Travel, with a bonus

This evening I’m off on a rather longer trip than usual: fly to Denver, a week of meetings at our Broomfield campus, fly to San Jose next Saturday, three days of meetings in Menlo Park next week, then fly home next Thursday (out of Oakland via Denver). Apart from a brief family visit next weekend , it’s pretty much all work. One nice bonus: the BOS-DEN and DEN-SJC legs both wound up being “Fare class A – discounted first class”. All of the comfort without the expense – delightful.

Everything, everything

Over on the Al Stewart mailing list, there’s been a discussion of the forthcoming boxed set by EMI. Many of the list members already own everything in the set, including the “unreleased” and “alternate” versions, so the obvious question is, do you buy it, and if so why? My comment:

I used to be a completist – everything by Al, everything by the Legendary Pink Dots, everything by the Pet Shop Boys, everything by Faithless…. But as John Cleese put it in Monty Python and the Holy Grail, “I got better.” I think what did it was the torrent of “Dick’s Picks…” live recordings of the Grateful Dead; I realized that I didn’t need eight different versions of “Franklin’s Tower”. From there it was a short step to giving up my ambition of collecting every single different remix of “West End Girls”. Subsequent recovery was uneventful.

Besides, I couldn’t bear to think of myself as the kind of anorak whose Last Will and Testament proudly bequeathes: “my entire collection of Freddie and the Dreamers records to my dearly beloved grand-nephew Cyril, knowing that he will treasure them as I have”.

(You may recognize the subject line as the title of a CD by Underworld.
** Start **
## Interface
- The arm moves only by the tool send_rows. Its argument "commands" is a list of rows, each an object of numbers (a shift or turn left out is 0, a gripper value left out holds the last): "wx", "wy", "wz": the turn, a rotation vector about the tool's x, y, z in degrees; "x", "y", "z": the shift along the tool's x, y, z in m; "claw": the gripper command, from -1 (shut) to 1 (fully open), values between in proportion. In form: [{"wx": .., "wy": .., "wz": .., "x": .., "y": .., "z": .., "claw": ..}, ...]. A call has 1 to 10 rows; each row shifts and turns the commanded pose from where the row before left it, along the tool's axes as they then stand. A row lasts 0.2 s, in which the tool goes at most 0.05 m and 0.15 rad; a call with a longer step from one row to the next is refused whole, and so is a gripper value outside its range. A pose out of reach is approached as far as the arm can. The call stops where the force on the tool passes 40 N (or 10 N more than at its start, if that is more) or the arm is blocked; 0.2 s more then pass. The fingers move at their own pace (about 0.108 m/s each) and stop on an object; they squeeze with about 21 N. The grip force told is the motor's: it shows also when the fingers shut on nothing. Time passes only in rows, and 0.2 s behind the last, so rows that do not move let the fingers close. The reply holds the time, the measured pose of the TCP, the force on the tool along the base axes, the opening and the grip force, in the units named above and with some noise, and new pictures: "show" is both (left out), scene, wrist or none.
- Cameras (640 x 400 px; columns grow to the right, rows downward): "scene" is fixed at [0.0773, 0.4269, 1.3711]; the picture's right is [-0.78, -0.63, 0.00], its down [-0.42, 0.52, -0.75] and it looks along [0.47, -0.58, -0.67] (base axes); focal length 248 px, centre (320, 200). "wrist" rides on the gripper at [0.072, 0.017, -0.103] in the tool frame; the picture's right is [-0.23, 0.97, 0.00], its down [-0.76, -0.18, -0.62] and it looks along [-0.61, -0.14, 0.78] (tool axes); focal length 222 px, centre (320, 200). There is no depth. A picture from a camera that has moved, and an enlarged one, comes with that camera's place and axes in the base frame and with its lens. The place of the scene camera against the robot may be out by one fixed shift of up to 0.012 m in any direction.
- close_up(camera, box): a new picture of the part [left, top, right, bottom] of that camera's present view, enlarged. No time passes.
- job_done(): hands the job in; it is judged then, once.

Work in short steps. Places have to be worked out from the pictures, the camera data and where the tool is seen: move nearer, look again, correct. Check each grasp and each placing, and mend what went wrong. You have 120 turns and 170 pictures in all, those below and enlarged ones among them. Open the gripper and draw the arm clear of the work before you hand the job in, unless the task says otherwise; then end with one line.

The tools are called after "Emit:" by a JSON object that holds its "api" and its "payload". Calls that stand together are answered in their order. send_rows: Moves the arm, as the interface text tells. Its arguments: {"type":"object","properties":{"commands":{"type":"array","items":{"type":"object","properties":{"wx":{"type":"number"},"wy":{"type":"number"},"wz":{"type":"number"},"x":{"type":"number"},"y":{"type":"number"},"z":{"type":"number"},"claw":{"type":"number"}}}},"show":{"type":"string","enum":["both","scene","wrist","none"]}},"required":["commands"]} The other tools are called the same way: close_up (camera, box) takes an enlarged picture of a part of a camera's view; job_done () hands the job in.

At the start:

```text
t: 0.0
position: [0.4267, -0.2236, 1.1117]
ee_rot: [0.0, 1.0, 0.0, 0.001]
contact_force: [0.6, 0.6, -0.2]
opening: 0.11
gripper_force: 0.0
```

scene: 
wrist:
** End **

I own this CD; in fact I think I have everything that they’ve released. Oh, well.)

Cricket for baseball enthusiasts

Many of my American friends are mystified by cricket: not just the rules, but the very mechanics of the game. They assume that bowling is like pitching, and can’t seem to understand that in cricket one is dealing with movement in the air (as in pitching) and movement “off the pich”, generated when the spinning ball bounces. The BBC have put up a series of brief video masterclasses on various cricket techniques; the one called Learn the basics of leg-spin is particularly good. Recommended.

Ashes 2005

52306.icon.jpgIf British Airways wasn’t all screwed up… and if I could get a ticket for the match… I’d be sorely tempted to fly back to England tonight to watch tomorrow’s play in the Third Test match at Old Trafford. How often do you get to savour news like this? “Simon Jones and Ashley Giles took three wickets apiece as Australia closed in deep trouble 234 runs behind England.”